**Text to read:**
** Start **

Pasubio, Monte Grappa und Altopiano di Sette Comuni
Freitag, 31. Juli 2020 - Montag, 03. August 2020
Am ersten August Wochenende stand eine 4-tägige MTB-Tour auf die Südseite der Italienischen Alpen auf dem Programm. Diesmal sollte nicht der MTB-Hotspot Gardasee, sondern die auf der anderen Seite des Etschtals gelegenen und deutlich unbekannteren Vizentiner Alpen erkundet werden.

** End **

**Data extract:**
** Start **

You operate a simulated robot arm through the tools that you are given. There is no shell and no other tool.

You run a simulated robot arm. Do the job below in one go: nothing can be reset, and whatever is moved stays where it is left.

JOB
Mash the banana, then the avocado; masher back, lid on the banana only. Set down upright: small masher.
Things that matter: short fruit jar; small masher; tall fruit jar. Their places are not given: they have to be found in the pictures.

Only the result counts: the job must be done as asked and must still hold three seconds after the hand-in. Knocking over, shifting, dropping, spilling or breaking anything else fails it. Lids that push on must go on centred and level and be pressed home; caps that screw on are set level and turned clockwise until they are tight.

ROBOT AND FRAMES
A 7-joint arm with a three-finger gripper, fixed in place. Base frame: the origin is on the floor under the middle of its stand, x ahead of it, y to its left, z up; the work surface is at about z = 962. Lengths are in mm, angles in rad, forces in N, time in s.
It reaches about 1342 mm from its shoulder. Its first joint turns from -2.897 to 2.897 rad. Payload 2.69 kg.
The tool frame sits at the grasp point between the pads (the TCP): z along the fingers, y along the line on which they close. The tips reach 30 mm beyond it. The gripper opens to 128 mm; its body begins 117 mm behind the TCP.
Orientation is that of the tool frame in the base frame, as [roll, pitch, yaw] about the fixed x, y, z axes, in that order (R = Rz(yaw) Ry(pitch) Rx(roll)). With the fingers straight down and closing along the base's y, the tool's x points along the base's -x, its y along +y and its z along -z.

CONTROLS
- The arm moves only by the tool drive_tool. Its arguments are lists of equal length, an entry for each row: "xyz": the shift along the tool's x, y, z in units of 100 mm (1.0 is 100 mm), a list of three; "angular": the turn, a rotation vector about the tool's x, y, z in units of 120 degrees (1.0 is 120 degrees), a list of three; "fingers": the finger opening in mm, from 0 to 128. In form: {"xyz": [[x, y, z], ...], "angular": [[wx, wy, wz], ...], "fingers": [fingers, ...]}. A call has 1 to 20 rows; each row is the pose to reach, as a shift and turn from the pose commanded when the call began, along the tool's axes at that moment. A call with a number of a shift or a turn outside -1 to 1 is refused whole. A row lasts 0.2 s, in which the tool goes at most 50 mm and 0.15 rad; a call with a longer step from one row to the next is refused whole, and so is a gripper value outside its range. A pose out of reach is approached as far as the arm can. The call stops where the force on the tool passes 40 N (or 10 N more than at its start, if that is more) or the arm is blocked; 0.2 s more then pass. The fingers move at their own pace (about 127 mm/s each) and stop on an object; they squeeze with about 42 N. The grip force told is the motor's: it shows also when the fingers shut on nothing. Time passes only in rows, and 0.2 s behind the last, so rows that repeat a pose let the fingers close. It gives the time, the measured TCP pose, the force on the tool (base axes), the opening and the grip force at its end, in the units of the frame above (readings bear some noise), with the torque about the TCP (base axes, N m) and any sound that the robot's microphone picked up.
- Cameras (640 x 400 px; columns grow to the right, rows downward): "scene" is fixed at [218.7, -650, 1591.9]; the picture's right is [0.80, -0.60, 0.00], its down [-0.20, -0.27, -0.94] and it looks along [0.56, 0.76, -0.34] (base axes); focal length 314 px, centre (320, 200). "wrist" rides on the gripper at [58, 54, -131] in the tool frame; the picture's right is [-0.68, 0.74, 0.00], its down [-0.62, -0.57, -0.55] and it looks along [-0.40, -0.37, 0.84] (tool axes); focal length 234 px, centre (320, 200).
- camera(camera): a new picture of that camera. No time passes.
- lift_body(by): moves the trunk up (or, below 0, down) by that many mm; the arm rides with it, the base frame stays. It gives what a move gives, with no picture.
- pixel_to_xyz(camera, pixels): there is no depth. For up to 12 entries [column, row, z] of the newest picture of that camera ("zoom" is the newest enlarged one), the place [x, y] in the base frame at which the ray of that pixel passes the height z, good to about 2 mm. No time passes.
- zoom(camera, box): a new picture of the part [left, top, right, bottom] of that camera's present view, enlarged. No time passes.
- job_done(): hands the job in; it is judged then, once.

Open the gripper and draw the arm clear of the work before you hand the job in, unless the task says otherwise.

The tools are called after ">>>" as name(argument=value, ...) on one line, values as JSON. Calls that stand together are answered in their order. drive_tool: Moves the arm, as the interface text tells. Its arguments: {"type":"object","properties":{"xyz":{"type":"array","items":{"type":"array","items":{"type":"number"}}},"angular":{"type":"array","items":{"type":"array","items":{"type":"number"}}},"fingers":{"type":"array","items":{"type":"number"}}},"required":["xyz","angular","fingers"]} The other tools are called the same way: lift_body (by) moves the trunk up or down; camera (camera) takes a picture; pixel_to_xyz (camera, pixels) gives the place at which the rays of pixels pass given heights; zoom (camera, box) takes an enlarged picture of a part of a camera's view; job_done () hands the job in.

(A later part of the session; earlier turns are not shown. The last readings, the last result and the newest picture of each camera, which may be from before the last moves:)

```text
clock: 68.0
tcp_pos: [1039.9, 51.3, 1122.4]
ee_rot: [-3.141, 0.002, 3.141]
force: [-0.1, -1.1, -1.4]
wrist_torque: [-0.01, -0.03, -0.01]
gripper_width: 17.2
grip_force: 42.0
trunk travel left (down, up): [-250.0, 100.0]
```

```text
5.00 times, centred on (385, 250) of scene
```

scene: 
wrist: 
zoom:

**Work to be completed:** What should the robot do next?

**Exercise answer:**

** End **

Transcribe the text to read beginning at "Pasubio, Monte Grappa". Stop after "Alpen erkundet werden.".

**Exercise answer:**
Pasubio, Monte Grappa und Altopiano di Sette Comuni
Freitag, 31. Juli 2020 - Montag, 03. August 2020
Am ersten August Wochenende stand eine 4-tägige MTB-Tour auf die Südseite der Italienischen Alpen auf dem Programm. Diesmal sollte nicht der MTB-Hotspot Gardasee, sondern die auf der anderen Seite des Etschtals gelegenen und deutlich unbekannteren Vizentiner Alpen erkundet werden.